A novel bifunctional Pd–ZIF-8/rGO catalyst with spatially separated active sites for the tandem Knoevenagel condensation–reduction reaction

Abstract

A novel bifunctional catalyst with spatially separated active sites was prepared by the immobilization of Pd nanoparticles (NPs) via covalent interaction and coordination of a zeolitic imidazolate framework (ZIF-8) on the surface of graphene oxide (GO), respectively, which was used as an efficient catalyst for the Knoevenagel condensation–reduction tandem reaction.
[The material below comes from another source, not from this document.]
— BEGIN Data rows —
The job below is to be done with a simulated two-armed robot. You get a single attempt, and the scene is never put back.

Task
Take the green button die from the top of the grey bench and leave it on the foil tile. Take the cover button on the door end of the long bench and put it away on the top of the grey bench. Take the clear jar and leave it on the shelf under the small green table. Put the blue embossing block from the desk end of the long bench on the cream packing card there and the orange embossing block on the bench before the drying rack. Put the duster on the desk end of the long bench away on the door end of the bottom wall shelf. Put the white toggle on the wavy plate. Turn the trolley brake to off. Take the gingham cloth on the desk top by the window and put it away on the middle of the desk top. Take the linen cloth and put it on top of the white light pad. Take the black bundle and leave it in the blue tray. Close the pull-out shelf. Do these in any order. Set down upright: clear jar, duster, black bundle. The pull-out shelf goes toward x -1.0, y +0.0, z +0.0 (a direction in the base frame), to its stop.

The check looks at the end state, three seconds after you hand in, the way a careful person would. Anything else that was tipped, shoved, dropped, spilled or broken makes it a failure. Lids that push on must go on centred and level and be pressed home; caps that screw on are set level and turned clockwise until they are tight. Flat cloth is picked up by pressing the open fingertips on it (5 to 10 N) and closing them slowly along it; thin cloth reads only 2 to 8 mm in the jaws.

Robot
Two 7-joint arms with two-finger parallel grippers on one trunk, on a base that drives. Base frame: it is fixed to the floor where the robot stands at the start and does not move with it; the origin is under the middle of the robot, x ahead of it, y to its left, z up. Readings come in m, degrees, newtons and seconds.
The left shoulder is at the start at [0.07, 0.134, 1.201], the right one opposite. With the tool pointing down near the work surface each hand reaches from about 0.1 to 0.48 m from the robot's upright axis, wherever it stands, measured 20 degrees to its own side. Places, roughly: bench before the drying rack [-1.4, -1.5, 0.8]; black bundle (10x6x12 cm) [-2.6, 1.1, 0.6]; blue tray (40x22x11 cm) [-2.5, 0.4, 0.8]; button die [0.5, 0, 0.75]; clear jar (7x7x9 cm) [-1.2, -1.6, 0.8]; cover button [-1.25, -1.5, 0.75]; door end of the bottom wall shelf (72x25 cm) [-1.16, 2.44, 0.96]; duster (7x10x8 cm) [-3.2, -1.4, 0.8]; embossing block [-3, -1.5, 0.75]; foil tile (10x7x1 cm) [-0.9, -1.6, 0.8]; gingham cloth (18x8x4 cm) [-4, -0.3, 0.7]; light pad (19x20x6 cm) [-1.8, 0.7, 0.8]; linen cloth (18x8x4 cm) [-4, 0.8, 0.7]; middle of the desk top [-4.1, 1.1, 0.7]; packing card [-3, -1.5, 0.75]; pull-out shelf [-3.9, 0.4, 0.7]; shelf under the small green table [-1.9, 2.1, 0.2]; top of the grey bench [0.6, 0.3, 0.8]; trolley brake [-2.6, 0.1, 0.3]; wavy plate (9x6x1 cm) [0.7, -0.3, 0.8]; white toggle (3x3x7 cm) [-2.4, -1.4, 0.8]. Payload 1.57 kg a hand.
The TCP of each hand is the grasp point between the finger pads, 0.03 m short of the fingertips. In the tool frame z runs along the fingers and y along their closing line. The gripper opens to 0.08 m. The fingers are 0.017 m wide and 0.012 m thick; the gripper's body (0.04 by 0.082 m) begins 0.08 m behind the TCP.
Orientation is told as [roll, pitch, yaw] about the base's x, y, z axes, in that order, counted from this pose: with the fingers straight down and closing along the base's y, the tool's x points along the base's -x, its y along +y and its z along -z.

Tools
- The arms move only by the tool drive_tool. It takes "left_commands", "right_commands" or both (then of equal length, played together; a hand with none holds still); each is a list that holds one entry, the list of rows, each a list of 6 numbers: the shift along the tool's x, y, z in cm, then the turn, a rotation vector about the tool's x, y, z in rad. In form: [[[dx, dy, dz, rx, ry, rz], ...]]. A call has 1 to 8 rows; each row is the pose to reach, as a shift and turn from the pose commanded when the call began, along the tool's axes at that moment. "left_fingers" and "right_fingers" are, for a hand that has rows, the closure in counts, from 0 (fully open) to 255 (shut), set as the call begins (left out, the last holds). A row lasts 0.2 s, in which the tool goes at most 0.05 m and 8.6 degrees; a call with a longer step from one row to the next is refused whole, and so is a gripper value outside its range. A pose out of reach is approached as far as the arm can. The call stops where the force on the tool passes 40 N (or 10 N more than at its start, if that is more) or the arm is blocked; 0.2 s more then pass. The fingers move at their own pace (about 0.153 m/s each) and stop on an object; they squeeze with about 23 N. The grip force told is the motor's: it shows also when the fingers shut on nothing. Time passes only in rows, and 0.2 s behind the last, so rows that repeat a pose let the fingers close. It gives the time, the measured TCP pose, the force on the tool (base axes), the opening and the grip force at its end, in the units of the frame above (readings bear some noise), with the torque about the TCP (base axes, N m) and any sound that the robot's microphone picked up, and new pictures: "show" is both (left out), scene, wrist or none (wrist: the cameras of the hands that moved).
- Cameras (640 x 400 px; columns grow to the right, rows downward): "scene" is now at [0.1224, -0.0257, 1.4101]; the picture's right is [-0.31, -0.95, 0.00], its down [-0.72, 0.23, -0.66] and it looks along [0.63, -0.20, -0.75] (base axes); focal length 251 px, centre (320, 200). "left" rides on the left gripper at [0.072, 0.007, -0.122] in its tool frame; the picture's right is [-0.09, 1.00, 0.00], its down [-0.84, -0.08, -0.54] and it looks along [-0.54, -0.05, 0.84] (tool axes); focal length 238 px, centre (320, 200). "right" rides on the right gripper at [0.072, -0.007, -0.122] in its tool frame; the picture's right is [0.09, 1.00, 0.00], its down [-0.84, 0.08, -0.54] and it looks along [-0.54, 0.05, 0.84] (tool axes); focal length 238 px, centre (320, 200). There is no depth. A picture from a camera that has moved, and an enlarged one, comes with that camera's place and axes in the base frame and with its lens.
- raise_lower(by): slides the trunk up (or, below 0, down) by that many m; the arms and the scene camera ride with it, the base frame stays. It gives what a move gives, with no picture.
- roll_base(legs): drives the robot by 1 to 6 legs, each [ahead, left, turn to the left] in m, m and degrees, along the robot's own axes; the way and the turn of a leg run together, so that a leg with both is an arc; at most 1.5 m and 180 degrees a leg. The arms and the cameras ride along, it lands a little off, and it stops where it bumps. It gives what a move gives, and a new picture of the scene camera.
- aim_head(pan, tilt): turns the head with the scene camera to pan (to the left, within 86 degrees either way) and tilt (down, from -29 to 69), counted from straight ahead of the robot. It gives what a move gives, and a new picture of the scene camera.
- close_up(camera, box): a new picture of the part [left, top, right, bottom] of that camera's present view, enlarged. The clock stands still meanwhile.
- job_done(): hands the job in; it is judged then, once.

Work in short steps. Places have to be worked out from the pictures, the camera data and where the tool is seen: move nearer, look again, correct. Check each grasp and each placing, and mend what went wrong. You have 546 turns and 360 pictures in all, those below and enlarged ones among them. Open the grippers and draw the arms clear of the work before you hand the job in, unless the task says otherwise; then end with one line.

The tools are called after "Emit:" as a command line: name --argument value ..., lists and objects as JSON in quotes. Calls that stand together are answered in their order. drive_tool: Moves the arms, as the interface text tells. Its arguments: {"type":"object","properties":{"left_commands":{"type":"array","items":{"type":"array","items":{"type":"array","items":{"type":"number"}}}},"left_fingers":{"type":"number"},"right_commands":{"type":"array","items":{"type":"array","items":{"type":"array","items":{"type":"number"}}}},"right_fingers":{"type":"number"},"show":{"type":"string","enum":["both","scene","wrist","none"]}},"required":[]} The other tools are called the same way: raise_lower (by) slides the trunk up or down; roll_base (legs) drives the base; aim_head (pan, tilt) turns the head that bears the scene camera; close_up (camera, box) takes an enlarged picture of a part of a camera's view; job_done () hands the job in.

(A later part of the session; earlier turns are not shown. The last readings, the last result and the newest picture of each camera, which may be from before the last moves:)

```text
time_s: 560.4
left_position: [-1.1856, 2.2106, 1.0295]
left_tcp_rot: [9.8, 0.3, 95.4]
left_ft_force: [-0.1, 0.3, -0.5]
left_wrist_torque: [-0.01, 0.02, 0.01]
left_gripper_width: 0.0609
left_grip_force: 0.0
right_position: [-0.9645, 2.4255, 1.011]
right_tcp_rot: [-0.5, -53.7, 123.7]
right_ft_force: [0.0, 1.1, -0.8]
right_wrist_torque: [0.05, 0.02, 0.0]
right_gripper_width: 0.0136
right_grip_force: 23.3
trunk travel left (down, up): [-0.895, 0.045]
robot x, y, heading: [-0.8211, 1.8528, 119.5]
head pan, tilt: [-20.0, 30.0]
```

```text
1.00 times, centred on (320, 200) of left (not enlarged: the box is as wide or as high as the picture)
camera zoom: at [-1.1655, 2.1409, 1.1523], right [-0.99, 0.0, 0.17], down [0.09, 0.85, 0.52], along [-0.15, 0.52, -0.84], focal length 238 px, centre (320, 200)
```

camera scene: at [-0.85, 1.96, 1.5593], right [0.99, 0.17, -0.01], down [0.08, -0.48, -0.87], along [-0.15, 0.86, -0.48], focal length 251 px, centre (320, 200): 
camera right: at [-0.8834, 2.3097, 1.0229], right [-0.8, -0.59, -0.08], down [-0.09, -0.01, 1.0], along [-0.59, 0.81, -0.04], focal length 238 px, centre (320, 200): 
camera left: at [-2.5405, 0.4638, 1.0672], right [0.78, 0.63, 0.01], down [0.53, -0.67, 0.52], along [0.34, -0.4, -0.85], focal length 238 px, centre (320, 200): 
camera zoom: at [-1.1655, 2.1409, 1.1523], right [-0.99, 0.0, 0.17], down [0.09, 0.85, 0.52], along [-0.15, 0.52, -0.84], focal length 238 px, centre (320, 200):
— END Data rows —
The results of Fourier transform infrared spectroscopy (FT-IR), X-ray diffraction (XRD), Raman spectroscopy, UV-vis spectroscopy, X-ray photoelectron spectroscopy (XPS) and thermogravimetric analysis (TGA) demonstrated that Pd and ZIF-8 were successfully immobilized on the surface of GO, and the GO was reduced to reduced graphene oxide (rGO) using NaBH₄ as the reductant in the preparation of Pd–ZIF-8/rGO. The textural properties and morphology of Pd–ZIF-8/rGO were characterized by N₂ adsorption–desorption, scanning electron microscopy (SEM) and transmission electron microscopy (TEM). Pd–ZIF-8/rGO shows excellent catalytic performance in the tandem reaction with 100% benzaldehyde conversion and 98.3% selectivity to benzylmalononitrile. The excellent catalytic performance of Pd–ZIF-8/rGO in the tandem reaction is due to the high catalytic activities of spatially separated Pd NPs and ZIF-8 active sites and concentrated reactants on the surface of Pd–ZIF-8/rGO due to the π–π interaction between rGO and the reactants. The anchoring and stabilization effects of oxygenated groups of GO inhibit the aggregation and leakage of active sites, leading to good catalytic recyclability with almost unchanged catalytic activity for more than eight cycles in the tandem reaction.